AIM OF THE EXERCISE => Strip the pictures and reproduce the rest of the listing exactly.

INFORMATION SHOWN =>
START
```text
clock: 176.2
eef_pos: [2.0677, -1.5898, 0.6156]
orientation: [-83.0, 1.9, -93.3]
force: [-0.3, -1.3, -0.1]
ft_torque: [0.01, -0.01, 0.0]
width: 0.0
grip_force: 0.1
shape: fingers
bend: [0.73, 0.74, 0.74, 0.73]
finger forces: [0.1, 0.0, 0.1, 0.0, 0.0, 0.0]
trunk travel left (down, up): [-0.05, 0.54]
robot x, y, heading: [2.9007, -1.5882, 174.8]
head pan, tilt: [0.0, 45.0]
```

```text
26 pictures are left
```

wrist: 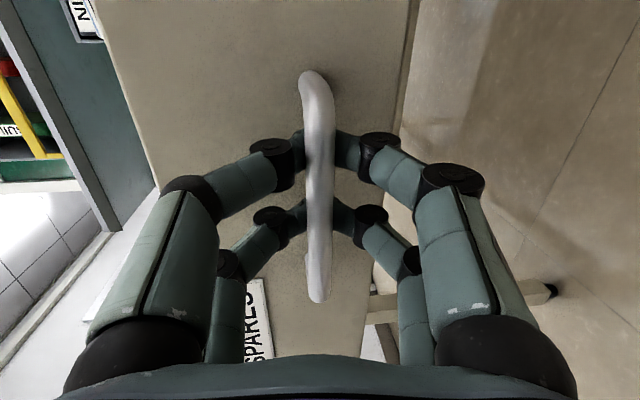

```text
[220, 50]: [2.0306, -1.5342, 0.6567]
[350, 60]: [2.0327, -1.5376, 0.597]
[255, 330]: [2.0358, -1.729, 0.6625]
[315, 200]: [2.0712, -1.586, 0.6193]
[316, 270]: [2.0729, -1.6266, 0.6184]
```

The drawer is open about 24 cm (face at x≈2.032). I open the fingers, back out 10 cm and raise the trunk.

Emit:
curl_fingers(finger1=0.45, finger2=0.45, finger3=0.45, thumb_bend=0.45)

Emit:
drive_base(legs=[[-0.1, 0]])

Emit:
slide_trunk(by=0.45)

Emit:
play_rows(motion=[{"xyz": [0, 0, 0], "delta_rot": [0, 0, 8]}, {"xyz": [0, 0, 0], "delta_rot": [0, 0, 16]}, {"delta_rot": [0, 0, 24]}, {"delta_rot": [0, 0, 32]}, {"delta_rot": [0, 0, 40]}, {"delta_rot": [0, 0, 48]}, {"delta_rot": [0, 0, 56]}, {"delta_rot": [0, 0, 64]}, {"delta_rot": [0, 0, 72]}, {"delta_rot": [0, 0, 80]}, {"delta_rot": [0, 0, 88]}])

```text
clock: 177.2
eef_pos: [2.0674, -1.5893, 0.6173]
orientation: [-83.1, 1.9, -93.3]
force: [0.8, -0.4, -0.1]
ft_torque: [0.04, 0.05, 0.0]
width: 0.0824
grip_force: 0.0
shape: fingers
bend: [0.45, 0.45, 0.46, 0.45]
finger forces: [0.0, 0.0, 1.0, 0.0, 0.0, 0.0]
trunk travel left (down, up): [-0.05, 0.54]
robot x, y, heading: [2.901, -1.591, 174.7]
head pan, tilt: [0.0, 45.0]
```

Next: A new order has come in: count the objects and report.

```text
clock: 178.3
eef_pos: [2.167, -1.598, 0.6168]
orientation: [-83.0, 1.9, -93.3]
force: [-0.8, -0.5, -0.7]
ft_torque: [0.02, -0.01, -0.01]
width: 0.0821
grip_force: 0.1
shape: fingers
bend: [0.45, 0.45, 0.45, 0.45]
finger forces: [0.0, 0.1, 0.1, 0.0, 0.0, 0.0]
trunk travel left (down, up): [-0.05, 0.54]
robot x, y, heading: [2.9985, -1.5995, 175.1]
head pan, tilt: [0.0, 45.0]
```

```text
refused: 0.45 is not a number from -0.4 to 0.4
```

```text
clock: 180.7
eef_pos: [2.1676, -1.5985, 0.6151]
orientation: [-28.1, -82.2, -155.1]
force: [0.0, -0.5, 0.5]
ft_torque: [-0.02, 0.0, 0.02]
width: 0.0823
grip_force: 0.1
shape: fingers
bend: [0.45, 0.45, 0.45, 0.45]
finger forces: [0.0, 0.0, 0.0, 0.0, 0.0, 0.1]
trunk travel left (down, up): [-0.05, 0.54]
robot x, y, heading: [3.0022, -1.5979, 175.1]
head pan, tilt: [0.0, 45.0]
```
END
THE RESPONSE =>
```text
clock: 176.2
eef_pos: [2.0677, -1.5898, 0.6156]
orientation: [-83.0, 1.9, -93.3]
force: [-0.3, -1.3, -0.1]
ft_torque: [0.01, -0.01, 0.0]
width: 0.0
grip_force: 0.1
shape: fingers
bend: [0.73, 0.74, 0.74, 0.73]
finger forces: [0.1, 0.0, 0.1, 0.0, 0.0, 0.0]
trunk travel left (down, up): [-0.05, 0.54]
robot x, y, heading: [2.9007, -1.5882, 174.8]
head pan, tilt: [0.0, 45.0]
```

```text
26 pictures are left
```

wrist: 

```text
[220, 50]: [2.0306, -1.5342, 0.6567]
[350, 60]: [2.0327, -1.5376, 0.597]
[255, 330]: [2.0358, -1.729, 0.6625]
[315, 200]: [2.0712, -1.586, 0.6193]
[316, 270]: [2.0729, -1.6266, 0.6184]
```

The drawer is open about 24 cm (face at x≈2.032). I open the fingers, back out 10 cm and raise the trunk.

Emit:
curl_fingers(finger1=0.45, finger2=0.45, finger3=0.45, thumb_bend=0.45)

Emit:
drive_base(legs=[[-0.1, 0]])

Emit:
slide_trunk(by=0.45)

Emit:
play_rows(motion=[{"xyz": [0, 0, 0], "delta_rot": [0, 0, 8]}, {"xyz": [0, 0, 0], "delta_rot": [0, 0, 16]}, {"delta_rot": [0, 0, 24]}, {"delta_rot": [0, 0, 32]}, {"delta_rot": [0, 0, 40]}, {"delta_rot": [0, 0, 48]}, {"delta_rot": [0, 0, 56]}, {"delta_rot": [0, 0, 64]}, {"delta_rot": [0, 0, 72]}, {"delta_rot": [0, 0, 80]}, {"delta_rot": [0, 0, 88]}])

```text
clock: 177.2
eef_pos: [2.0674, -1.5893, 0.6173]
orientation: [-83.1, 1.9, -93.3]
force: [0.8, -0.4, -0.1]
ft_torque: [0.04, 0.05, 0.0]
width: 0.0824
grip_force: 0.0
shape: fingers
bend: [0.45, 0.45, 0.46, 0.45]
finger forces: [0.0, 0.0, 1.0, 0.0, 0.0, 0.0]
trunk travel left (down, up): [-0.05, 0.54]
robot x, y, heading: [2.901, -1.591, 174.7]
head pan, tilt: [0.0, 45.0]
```

Next: A new order has come in: count the objects and report.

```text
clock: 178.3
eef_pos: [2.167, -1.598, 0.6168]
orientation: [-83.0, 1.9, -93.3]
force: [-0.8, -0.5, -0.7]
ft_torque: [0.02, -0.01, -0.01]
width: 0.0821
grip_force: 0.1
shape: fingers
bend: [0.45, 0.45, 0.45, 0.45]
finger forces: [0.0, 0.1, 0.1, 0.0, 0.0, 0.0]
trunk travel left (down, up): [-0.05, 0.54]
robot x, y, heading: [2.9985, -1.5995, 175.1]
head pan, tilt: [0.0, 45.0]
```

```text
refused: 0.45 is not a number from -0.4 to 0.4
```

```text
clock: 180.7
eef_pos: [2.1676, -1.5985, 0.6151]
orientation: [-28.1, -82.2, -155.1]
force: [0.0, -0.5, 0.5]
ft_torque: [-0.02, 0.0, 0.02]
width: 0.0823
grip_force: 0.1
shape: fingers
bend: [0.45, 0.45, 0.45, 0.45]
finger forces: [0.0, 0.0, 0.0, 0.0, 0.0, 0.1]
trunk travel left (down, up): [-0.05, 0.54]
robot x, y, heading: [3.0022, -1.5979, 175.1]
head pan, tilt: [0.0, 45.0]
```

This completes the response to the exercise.